Il y a peu de dirigeants politiques en Europe qui peuvent se targuer d'avoir autant marqué l'histoire contemporaine de leur pays que Gerry Adams, le président du parti de gauche irlandais Sinn Féin depuis trente-cinq ans. Il était donc logique de s'arrêter sur son parcours exceptionnel alors qu'il s'apprête à passer le relais, le 10 février. Ce jour-là, le congrès de la formation républicaine élira une nouvelle dirigeante. Le choix annoncé sera en soi un symbole du rayonnement que Gerry Adams aura grandement contribué à assurer à son parti. Il devrait, en effet, se porter sur l'actuelle vice-présidente du parti, une femme de 48 ans, originaire, non plus d'Irlande du Nord, comme l'étaient traditionnellement la plupart des responsables du Sinn Féin, mais de la République d'Irlande elle-même. La promotion de Mary Lou McDonald, hier déjà première parlementaire européenne de son parti (en 2004), aujourd'hui (depuis 2011) députée au Parlement de Dublin, illustrera ainsi à elle seule l'une des réussites les plus importantes de l'action de Gerry Adams : faire du Sinn Féin un acteur politique de premier plan dans toute l'Irlande et crédibiliser, par là même, toujours plus, l'objectif stratégique central de son parti qui est la réunification du pays.
Un peu d'histoire
Un petit rappel historique s’impose à ce propos : lors de la création du nouvel État libre d’Irlande, en 1922, les unionistes, descendants des colons anglais et écossais, majoritaires dans la région du nord du pays, avaient décidé de rattacher « leur » province à la Grande-Bretagne. Depuis, Londres considère cette partie de l’Irlande comme l’une des quatre « nations » constitutives du Royaume-Uni. Dès lors, les républicains d’Irlande du Nord, favorables au retour de la province dans la nation irlandaise, engagèrent le combat que l’on sait – y compris, par la voie militaire avec l’IRA, opposée à la Royal Ulster Constabulary – contre les forces d’occupation. Le Sinn Féin fut longtemps présenté comme la « vitrine politique » de l’IRA, et Gerry Adams comme un membre clandestin de l’IRA, ce que l’intéressé a toujours démenti.

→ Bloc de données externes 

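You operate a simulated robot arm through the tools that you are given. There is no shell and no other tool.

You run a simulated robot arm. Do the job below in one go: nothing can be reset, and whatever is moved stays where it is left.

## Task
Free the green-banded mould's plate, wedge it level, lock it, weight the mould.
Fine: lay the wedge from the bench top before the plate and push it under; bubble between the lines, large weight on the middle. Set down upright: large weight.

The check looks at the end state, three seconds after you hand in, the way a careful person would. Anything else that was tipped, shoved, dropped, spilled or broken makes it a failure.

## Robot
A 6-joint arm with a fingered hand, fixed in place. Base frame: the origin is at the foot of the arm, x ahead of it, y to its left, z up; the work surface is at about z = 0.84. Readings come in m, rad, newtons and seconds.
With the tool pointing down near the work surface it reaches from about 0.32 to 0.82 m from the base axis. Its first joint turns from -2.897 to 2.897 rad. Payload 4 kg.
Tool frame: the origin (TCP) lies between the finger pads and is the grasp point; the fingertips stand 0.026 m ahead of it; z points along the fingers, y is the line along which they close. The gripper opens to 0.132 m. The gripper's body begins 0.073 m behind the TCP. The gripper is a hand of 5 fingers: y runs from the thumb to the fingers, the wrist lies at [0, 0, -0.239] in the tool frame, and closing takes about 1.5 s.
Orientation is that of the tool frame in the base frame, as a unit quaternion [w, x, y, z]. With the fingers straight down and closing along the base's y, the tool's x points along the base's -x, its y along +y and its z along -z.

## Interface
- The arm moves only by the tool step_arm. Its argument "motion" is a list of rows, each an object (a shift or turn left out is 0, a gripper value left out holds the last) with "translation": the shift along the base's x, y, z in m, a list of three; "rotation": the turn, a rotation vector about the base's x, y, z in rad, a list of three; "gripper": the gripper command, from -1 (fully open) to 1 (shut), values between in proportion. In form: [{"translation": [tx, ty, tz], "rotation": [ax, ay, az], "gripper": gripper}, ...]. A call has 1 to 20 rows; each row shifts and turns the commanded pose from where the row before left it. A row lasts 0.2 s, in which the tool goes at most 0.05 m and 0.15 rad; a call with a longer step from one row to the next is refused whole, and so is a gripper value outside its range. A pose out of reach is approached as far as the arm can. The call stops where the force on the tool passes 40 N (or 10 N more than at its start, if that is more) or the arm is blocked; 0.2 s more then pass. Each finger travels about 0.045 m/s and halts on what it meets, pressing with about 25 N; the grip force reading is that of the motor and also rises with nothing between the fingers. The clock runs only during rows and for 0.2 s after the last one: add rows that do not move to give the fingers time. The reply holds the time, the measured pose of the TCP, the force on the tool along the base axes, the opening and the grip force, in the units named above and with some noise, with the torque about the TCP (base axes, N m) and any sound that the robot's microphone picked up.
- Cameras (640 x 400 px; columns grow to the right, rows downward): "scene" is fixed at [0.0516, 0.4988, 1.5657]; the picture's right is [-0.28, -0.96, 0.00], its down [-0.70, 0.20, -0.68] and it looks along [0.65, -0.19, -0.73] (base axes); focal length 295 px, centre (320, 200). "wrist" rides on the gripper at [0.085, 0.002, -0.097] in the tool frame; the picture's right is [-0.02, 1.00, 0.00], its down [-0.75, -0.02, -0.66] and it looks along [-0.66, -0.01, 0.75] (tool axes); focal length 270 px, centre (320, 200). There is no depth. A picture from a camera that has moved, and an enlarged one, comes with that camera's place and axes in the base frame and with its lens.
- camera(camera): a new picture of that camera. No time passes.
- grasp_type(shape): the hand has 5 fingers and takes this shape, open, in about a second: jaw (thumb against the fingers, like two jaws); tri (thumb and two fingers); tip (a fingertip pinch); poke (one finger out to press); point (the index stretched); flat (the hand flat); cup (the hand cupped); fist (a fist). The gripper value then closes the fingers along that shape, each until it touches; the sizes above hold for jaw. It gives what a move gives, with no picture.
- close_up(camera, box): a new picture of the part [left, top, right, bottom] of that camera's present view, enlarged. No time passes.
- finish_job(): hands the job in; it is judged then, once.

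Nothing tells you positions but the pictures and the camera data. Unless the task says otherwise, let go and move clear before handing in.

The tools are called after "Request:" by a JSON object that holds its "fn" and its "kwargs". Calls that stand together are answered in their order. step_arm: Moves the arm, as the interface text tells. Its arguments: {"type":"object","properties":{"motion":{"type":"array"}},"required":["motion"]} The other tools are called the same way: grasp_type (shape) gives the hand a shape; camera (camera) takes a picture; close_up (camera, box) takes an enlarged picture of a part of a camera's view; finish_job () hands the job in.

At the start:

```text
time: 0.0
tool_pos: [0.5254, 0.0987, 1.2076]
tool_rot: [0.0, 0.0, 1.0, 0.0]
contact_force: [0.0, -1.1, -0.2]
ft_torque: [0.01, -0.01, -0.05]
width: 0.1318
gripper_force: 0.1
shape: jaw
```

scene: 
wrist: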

C'est, au contraire, dans son action inlassable pour que soit définitivement tournée la page de la lutte armée au profit de la seule lutte politique que Gerry Adams a acquis sa stature de leader incontournable, tant en Irlande même que, progressivement, vis-à-vis des dirigeants britanniques successifs. Et les succès enregistrés sur cette voie sont spectaculaires.
Sans faille
L'étape clé de ce défi historique fut, on le sait, le fameux accord du vendredi saint du 10 avril 1998, par lequel unionistes et républicains d'Irlande du Nord ouvrirent la voie à une cogestion de la province dans des institutions spécifiques (Conseil des ministres et Assemblée propres à l'Irlande du Nord) et à la création d'instances de coopération entre la République d'Irlande et l'Irlande du Nord. En outre, Londres et Dublin s'engagèrent à reconnaître la double citoyenneté irlandaise et britannique aux habitants de l'Irlande du Nord. Cet accord fut massivement approuvé tant par les citoyens de l'Irlande du Nord que par ceux de la République d'Irlande. Encore fallait-il s'assurer, côté républicain, du respect durable de la décision arrachée deux ans auparavant à l'IRA de renoncer à la lutte armée et, dans le même temps, arriver à gérer tant bien que mal la cohabitation plus qu'atypique avec les chefs unionistes, souvent ultras et anciens ennemis jurés. Or, si cette expérience ne fut évidemment pas exempte de crises (comme c'est le cas en ce moment même), elle aura permis d'instaurer la paix dans la province et de déplacer le conflit sur le seul terrain acceptable en démocratie : celui de la politique.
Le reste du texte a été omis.